Assumptions that children are discriminated against because of their queer parents are frankly false and insulting. They are partly leftovers from over a decade ago when being openly queer was perceived as immoral and scandalous and in other parts nothing but homophobic fears. Nowadays, it mustn’t and shouldn’t matter as what or how somebody identifies in terms of gender and sexual orientation. When it comes to raising future generations other things such as personal values, emotional support, and the ability to give them any tool they might need to live a fulfilled and inspired life are of importance. Anything else is not just secondary – it does not matter at all. Therefore, one’s sexual orientation should in no way influence whether a couple is legally allowed to adopt, conceive, or raise a child.

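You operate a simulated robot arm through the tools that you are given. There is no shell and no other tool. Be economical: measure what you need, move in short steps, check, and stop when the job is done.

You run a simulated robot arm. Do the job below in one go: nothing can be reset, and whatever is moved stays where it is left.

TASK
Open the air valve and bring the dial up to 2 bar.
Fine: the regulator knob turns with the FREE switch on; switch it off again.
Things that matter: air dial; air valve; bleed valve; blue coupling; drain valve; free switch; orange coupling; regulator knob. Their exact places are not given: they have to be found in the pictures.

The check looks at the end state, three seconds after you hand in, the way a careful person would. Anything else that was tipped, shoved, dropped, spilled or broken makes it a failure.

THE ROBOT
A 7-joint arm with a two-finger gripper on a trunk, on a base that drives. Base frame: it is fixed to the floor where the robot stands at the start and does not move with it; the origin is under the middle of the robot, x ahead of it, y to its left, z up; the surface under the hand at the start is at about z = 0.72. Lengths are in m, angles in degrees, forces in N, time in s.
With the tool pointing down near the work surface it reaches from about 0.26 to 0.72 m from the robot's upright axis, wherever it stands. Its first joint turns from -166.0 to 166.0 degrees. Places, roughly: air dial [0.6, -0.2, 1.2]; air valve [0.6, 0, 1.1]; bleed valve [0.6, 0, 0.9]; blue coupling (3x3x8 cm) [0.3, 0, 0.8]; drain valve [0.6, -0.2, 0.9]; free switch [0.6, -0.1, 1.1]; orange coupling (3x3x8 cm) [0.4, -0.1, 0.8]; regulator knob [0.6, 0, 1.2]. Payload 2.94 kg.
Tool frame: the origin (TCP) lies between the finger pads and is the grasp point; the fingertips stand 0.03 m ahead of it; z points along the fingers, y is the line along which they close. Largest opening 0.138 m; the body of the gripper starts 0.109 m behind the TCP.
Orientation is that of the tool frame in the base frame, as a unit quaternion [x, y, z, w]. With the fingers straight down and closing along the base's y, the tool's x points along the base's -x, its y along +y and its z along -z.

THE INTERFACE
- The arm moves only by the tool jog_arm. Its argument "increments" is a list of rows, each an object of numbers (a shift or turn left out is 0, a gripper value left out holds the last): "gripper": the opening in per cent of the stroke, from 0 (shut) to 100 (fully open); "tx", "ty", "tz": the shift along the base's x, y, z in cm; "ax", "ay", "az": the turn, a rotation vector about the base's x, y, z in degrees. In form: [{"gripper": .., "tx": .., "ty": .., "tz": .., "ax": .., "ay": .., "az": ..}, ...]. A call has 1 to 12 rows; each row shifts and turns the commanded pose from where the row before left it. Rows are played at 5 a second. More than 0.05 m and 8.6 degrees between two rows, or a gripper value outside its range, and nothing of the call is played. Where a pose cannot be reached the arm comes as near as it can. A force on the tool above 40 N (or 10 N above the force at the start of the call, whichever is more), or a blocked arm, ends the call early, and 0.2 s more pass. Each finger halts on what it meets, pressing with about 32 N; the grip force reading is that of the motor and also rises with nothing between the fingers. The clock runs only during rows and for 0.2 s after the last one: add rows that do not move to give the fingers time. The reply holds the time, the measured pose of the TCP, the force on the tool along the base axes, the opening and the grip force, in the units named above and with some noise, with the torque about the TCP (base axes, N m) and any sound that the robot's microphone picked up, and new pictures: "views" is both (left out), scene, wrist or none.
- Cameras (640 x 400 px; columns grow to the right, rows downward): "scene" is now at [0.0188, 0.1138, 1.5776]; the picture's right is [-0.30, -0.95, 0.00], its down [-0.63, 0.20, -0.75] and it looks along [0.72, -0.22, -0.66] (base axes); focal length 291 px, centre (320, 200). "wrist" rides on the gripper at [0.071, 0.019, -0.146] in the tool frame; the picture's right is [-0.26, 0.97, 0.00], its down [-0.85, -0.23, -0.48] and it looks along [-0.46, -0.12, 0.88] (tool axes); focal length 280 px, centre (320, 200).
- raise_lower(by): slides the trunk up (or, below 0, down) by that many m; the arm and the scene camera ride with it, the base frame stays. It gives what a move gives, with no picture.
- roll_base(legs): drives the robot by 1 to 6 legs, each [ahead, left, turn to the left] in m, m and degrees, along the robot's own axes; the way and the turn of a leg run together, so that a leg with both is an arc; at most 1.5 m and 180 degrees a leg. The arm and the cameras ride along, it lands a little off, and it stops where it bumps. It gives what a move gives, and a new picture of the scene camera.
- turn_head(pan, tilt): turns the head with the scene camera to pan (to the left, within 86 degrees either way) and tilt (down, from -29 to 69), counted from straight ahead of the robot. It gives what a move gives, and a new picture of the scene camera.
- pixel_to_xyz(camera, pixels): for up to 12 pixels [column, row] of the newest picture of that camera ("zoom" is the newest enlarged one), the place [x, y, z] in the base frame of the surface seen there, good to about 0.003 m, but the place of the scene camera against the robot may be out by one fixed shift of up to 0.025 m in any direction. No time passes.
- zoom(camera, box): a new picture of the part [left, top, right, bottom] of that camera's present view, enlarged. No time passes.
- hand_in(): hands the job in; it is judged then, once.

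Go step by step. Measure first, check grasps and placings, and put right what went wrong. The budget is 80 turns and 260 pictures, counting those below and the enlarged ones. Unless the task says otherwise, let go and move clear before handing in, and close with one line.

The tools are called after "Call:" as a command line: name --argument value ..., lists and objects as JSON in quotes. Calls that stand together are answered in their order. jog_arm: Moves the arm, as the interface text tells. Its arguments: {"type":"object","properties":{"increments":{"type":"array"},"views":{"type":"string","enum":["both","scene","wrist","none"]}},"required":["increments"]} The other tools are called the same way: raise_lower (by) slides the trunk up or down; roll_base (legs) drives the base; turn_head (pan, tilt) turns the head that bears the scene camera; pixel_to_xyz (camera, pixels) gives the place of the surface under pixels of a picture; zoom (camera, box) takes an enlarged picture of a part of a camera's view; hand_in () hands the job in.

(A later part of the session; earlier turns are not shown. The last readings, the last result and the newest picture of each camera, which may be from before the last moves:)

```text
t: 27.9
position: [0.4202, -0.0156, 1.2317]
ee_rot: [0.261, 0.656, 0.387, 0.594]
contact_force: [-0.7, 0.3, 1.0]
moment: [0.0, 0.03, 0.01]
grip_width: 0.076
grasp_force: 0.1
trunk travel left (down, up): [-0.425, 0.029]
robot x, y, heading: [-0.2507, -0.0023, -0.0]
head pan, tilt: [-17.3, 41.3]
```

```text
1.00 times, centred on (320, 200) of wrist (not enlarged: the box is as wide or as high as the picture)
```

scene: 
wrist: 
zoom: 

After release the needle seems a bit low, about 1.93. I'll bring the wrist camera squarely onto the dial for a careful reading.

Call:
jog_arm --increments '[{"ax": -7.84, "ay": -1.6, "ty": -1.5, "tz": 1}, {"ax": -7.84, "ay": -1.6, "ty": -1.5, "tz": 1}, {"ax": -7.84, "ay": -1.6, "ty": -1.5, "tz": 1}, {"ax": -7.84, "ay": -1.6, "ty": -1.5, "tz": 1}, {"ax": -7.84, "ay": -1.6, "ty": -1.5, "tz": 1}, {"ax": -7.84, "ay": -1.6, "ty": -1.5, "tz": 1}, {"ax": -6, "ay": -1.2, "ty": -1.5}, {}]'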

Sadly, there are still countries where people identifying as queer are not entitled to do so. However, by putting homosexual couples on screen in a positive light and by showing that they are, in fact, nothing but regular parents as any other heterosexual couple, too, awareness can be raised globally. Only by implementing the queer community in mainstream pop culture which is not treated as a distinguished sub-discourse, we will be able to overcome misconceptions, discrimination, and homophobia.